Rewilding Small Spaces
Rewilding is becoming an increasingly popular concept in Europe, with plans underway to turn broad swathes of under-utilized marginal farmland into wild spaces where native species, such as the European bison, can re-introduced. This is rewilding on a massive scale, but anyone with a small patch of Earth, whether it’s in the city or suburbs, or even an urban rooftop, can do their part to provide more natural habitat for local wildlife.
Even if you don’t have an entire farm, you can plant a thicket of fruiting bushes in a back corner of a yard. You’ll get a privacy screen while local birds get shelter and food. Instead of a wooden fence, consider putting in a row of mixed native shrubs for a hedge, preferably ones that flower at different times of the year to provide pollinators with a food source over a long season.
You can also turn a dry corner where grass won’t grow into a mini-meadow with drought-tolerant wildflowers. And if you’re dealing with an area that doesn’t dry out, consider planting native plants that do well in a wetlands environment. In addition, it’s always a great idea to take a high-maintenance lawn that’s planted with non-native grass and replace it with native grasses, wildflowers, and fruiting plants. This will create a healthier, more resilient ecosystem that gives local wildlife the chance to thrive.
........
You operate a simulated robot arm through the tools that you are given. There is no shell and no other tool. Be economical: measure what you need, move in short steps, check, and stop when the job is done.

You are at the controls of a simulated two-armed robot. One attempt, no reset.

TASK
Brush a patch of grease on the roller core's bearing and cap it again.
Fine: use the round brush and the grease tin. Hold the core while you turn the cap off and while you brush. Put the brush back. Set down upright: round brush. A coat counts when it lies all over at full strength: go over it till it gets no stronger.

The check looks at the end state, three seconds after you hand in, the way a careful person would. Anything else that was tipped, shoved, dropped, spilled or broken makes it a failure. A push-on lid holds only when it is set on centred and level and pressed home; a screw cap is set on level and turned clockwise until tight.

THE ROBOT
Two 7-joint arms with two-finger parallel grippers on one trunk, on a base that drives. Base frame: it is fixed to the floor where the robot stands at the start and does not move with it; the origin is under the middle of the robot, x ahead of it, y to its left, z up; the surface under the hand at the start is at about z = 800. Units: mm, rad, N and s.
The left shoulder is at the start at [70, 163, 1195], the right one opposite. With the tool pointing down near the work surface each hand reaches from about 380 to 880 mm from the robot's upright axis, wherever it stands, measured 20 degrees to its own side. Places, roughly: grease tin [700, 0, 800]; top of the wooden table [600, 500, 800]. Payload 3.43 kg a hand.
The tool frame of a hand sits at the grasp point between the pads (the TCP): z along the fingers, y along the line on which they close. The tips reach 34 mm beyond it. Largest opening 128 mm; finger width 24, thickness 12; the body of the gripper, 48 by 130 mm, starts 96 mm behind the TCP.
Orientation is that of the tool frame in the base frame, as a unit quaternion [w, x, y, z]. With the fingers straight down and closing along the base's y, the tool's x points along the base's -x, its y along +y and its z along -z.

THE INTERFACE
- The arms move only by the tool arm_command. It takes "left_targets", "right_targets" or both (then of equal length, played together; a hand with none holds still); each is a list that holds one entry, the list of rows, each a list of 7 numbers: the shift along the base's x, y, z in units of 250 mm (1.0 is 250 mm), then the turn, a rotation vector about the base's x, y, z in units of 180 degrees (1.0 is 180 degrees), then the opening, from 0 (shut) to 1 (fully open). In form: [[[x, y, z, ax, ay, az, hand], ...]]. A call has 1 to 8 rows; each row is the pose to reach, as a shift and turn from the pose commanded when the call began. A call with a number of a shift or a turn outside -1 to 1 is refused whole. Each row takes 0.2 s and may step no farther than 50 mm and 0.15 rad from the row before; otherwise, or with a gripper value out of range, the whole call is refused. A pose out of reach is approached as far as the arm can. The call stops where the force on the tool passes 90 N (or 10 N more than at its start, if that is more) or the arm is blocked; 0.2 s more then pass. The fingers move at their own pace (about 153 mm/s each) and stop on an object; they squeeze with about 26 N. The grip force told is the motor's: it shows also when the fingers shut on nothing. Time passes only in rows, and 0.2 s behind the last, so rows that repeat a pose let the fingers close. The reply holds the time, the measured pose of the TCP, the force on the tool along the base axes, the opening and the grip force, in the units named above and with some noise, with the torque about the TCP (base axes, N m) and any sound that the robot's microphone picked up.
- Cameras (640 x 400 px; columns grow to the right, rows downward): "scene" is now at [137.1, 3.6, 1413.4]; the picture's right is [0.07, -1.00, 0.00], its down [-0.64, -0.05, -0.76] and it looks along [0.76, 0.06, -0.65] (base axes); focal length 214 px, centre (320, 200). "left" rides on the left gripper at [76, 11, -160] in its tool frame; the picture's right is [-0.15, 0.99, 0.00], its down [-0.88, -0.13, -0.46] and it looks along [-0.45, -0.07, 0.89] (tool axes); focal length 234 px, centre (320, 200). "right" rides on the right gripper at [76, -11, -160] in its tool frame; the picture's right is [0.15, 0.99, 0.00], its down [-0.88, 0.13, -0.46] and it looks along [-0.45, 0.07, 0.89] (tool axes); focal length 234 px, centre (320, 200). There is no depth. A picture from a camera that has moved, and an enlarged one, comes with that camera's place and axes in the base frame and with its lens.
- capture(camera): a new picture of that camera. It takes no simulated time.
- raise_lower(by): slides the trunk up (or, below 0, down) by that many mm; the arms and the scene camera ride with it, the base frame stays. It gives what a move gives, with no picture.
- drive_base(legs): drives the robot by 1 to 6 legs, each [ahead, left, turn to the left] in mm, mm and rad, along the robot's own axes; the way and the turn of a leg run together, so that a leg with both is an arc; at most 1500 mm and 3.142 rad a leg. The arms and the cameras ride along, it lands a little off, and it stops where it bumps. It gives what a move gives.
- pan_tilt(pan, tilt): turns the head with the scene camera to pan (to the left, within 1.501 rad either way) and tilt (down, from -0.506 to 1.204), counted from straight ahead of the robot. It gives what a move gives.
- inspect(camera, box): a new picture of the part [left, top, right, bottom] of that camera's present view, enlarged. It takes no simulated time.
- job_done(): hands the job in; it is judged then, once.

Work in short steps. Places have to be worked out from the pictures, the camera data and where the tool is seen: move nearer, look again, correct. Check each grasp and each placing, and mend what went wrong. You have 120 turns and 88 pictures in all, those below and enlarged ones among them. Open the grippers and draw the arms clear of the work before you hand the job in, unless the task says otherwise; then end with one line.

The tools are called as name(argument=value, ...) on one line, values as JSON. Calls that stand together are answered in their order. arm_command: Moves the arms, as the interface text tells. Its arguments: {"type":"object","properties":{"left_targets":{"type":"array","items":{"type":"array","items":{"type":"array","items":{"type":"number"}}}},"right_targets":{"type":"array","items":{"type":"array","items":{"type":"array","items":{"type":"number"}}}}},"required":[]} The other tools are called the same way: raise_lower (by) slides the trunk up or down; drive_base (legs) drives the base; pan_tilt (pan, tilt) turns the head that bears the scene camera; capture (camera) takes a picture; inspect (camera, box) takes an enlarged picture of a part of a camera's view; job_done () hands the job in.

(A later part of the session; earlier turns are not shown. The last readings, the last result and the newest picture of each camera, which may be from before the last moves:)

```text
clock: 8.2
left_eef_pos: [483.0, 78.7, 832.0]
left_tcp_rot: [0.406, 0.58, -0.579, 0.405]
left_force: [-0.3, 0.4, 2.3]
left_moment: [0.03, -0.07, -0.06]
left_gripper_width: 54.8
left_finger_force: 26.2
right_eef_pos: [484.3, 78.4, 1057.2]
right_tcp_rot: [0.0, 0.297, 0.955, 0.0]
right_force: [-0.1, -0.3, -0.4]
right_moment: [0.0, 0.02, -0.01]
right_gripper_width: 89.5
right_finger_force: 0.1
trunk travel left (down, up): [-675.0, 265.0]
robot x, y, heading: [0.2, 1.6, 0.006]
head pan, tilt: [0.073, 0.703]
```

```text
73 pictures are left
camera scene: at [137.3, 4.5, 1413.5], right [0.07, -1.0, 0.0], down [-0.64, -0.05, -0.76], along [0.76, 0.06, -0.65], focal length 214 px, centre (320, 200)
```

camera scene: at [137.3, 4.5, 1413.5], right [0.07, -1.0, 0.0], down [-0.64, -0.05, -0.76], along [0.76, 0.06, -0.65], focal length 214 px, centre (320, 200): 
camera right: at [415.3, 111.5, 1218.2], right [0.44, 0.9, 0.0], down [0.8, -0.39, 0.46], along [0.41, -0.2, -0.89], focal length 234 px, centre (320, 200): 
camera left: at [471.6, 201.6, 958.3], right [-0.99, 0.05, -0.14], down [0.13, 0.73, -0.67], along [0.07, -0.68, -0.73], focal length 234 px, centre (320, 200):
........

Rewilding is still a modern concept to many, but it’s all about restoring part of the past. The move to standardize and control the land for agriculture and development has resulted in a severely damaged ecosystem and a staggering loss of life. Those who’ve taken a new path to improve their farms by healing the damage done by industrial agricultural methods have shown that not only is rewilding a way to heal the scars man has inflicted upon nature and save wildlife, but also a way to increase farm productivity.